● RECORDED INFORMATION
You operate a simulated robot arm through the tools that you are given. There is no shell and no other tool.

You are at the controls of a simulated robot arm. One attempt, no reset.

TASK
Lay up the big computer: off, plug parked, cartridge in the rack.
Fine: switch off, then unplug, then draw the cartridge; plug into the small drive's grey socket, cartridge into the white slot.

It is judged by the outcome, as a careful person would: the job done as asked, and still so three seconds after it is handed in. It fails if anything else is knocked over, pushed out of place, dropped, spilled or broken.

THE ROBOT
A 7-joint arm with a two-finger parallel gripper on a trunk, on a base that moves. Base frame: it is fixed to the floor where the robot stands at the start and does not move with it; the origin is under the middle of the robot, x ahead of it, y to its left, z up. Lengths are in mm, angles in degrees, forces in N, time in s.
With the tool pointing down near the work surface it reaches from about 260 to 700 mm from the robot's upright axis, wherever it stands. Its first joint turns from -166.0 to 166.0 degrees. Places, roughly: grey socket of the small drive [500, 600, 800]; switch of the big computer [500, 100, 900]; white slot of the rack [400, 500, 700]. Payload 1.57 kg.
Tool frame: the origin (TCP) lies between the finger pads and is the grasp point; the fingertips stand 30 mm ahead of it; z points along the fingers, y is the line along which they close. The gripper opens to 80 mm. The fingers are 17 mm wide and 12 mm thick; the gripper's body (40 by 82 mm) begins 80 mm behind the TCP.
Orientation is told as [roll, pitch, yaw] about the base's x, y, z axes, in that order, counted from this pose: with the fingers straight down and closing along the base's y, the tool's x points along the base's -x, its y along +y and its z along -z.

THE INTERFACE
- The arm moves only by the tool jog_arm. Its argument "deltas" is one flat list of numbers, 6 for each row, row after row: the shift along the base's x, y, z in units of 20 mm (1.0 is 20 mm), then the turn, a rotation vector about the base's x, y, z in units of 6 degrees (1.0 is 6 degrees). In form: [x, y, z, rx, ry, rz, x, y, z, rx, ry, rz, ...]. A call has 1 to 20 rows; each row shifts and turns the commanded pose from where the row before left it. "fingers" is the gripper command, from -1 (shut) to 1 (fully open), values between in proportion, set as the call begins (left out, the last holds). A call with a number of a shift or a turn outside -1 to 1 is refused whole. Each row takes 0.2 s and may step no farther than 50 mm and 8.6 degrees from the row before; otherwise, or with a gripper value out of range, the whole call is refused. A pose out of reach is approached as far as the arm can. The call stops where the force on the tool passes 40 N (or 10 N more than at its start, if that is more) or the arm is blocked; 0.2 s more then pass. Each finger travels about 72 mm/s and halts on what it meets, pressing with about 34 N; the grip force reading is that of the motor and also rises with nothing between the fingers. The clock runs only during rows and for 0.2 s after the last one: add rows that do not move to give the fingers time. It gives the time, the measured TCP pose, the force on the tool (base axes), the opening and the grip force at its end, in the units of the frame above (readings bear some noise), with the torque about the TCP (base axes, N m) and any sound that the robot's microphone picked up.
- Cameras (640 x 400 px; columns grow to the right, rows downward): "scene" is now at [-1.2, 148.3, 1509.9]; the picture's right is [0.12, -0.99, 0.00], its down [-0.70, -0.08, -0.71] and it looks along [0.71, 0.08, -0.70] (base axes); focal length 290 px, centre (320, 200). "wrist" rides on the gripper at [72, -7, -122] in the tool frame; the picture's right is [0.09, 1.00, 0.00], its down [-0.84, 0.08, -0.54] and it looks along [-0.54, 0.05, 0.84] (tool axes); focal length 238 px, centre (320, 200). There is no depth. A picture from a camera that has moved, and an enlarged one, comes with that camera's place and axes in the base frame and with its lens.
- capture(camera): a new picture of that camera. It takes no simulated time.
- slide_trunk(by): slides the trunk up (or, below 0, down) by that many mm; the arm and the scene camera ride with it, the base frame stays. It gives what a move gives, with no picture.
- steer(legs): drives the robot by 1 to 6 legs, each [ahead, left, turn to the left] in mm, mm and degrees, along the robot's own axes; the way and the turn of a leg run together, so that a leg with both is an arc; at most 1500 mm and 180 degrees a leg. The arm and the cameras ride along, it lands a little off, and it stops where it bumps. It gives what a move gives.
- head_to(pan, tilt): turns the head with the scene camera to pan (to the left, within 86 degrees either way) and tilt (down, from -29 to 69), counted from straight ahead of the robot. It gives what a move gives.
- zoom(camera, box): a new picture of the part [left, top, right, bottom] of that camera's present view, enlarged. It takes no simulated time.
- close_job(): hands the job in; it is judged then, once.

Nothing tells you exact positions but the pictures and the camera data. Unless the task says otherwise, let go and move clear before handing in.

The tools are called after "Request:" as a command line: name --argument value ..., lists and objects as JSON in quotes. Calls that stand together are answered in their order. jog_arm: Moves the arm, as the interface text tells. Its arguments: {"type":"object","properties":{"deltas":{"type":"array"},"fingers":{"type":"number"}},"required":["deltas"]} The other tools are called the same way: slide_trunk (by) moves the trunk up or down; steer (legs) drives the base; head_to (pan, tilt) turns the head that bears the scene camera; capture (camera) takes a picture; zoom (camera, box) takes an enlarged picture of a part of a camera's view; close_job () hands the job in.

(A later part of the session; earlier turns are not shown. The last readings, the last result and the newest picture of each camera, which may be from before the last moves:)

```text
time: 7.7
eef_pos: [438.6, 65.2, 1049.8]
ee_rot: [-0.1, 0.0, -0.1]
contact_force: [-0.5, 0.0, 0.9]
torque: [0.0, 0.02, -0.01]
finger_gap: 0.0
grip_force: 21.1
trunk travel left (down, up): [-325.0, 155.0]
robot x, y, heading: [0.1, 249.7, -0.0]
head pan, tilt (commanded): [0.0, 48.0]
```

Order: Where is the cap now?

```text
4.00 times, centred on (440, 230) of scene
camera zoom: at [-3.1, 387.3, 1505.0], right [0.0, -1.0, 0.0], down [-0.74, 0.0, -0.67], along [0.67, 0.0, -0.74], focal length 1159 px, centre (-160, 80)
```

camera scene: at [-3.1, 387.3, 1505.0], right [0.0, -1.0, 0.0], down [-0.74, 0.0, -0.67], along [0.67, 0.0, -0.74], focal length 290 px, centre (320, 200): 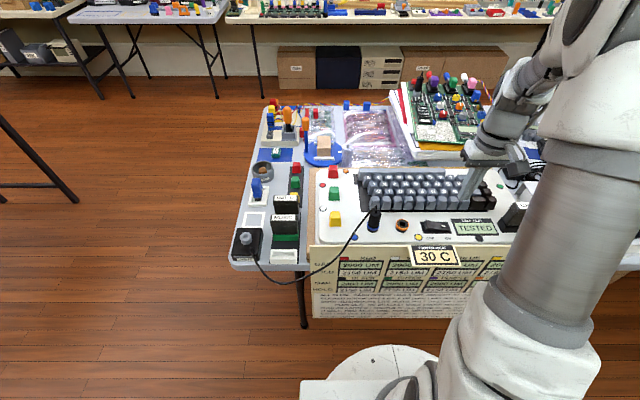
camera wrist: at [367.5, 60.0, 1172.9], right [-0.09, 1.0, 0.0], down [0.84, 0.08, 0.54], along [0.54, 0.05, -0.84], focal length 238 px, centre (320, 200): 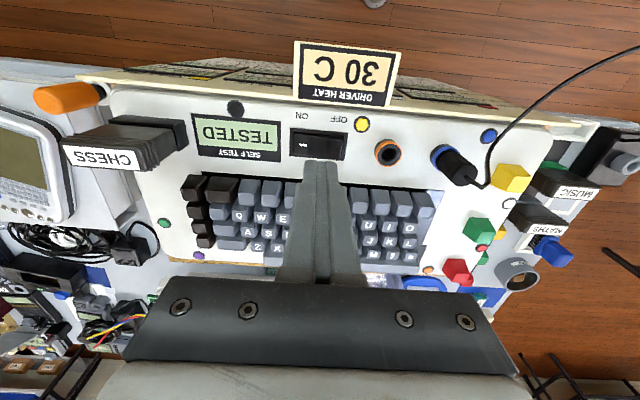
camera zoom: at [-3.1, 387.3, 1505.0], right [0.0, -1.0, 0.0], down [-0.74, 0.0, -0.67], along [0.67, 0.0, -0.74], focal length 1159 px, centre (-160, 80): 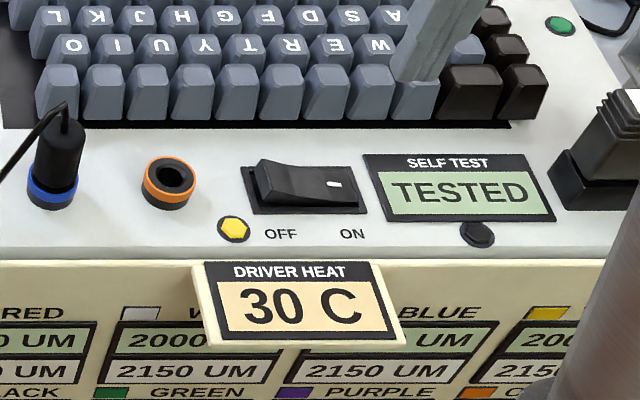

● TASK TO COMPLETE
Extract every line containing the string "counted" from the data above.

● RESPONSE TO THIS EXERCISE
Orientation is told as [roll, pitch, yaw] about the base's x, y, z axes, in that order, counted from this pose: with the fingers straight down and closing along the base's y, the tool's x points along the base's -x, its y along +y and its z along -z.
- head_to(pan, tilt): turns the head with the scene camera to pan (to the left, within 86 degrees either way) and tilt (down, from -29 to 69), counted from straight ahead of the robot. It gives what a move gives.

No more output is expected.